Don't expect Microsoft Corp. to slink off into a corner, licking its wounds now that U.S. District Judge Thomas Penfield Jackson has ruled that the company violated federal antitrust laws.
The Redmond, Wash.-based company, with its $21 billion in annual revenue and $22 billion in cash, continues to possess enormous financial and technological resources, industry experts said yesterday.
In short, the courts won't squelch innovation at Microsoft's sprawling 26-acre campus.
Indeed, Microsoft has a number of product development and service initiatives under way in a quest to diversify well beyond its operating system for personal computers, which dominates the PC market, and its Internet Explorer browser. The close marketing ties between those two products got the company into antitrust trouble with the U.S. Justice Department in the first place.
"This is a company that is working very hard to diversify away from the browser market," said Patrick Dorsey, director for analysis at Chicago-based Morningstar.com, an investments rating service. "They have come to the realization that they cannot be so heavily tied to that in the future."
While the Justice Department's antitrust case against Microsoft is in some ways responsible for the company moving aggressively to develop new strategies for revenue, the force that really seems to have kicked Microsoft into action is the exploding popularity of the Internet and the competition it's creating, industry experts said.
Microsoft, they added, has come late to these opportunities and those that the wireless phone market have opened up. Now, it's catch-up time no matter what the courts decide.
Company Chairman Bill Gates has sounded the rallying cry -- once "a PC on every desktop" -- changing it to the mantra, "Give people the power to do anything they want, anywhere they want, and on any device."
He wants the company to create software that can run devices far afield from PCs -- grocery scanners, milk purity analyzers, gas pumps, traffic signals -- as outlined in a Gates manifesto, "The Era Ahead."
Such "embedded" software might not sound glamorous, but it could yield big profits, analysts pointed out.

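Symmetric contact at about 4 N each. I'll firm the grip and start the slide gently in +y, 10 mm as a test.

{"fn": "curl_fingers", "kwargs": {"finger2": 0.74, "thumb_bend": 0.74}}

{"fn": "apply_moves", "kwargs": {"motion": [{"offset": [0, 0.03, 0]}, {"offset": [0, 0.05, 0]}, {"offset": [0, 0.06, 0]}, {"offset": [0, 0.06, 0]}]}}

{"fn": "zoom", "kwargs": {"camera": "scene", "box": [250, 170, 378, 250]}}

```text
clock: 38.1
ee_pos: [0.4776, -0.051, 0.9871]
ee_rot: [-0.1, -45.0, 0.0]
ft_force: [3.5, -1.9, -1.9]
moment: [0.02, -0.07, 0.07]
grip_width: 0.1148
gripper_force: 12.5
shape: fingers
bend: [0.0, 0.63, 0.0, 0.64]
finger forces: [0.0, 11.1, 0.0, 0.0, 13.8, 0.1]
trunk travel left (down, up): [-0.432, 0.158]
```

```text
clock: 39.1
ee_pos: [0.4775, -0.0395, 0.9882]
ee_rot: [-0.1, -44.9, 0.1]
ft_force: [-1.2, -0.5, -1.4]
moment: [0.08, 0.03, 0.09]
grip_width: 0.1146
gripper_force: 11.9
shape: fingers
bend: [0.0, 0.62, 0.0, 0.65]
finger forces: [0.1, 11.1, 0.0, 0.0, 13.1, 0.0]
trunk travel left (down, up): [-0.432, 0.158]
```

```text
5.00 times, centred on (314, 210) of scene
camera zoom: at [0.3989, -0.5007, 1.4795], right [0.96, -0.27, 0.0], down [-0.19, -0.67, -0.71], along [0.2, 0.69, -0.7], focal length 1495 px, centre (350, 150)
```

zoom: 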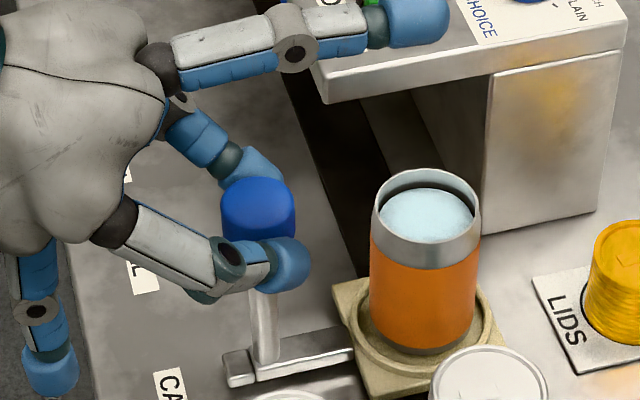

Still, industry experts said if Gates hopes to keep Microsoft a commanding force in the global economy, it will have to move nimbly to structure the company around the dizzying array of opportunities the Internet is offering. Not to mention warding off a host of competitors biting at Microsoft's feet.
"The power structure is shifting rapidly away from PCs and other hardware to Internet services," said Rob Enderle, an analyst at Giga Information Group in Cambridge, Mass. "The market is moving extremely aggressively. The danger for Microsoft is that rather than being a key driver of technology and where it's going, they end up standing by and are impacted by it."
John Robb, director of Internet consulting company Gomez Advisors Inc. in Lincoln, Mass., believes that Microsoft has outlined a potentially successful strategy for remaining competitive in the future.
This includes the launch of its new Windows 2000 operating system geared to the business market, and eight Web-based businesses the company believes could be profitable.
'The whole antitrust issue has been overblown," said Robb. "They have a lineup of next-generation products that look like real winners."
Among the new business initiatives Microsoft is staking out: video gaming software, electronic billing and payment services, advertiser-sponsored online buying guides, European cable television and cordless telephones, to name a few.
Analysts said three Microsoft initiatives in particular could dramatically reshape the company before the courtroom drama is played out, and help end its dependency on Internet Explorer and its operating systems.
These include Microsoft's plans to roll out a home video gaming console to compete with Sega's Dreamcast and Sony's PlayStation. Code-named X-Box, the device is expected out on the market by next year and would establish Microsoft's presence in an industry that generates $7 billion a year in sales.
Analysts also are intrigued by Microsoft's expected foray into the wireless personal computer-telephone market with the release soon of a $199 Microsoft pocket PC telephone.
The hand-size device will connect wirelessly to a PC for managing e-mail messages, an electronic address book and other features and is aimed at snaring a share of the growing market for handheld "smart appliances."
Dorsey said another business strategy that has been overlooked in the United States has been Microsoft's efforts to take stakes in European-based cable companies. If successful, the strategy could lead to Microsoft acting as a leading household portal to the Internet in Europe -- far from the prying eyes of Justice Department lawyers.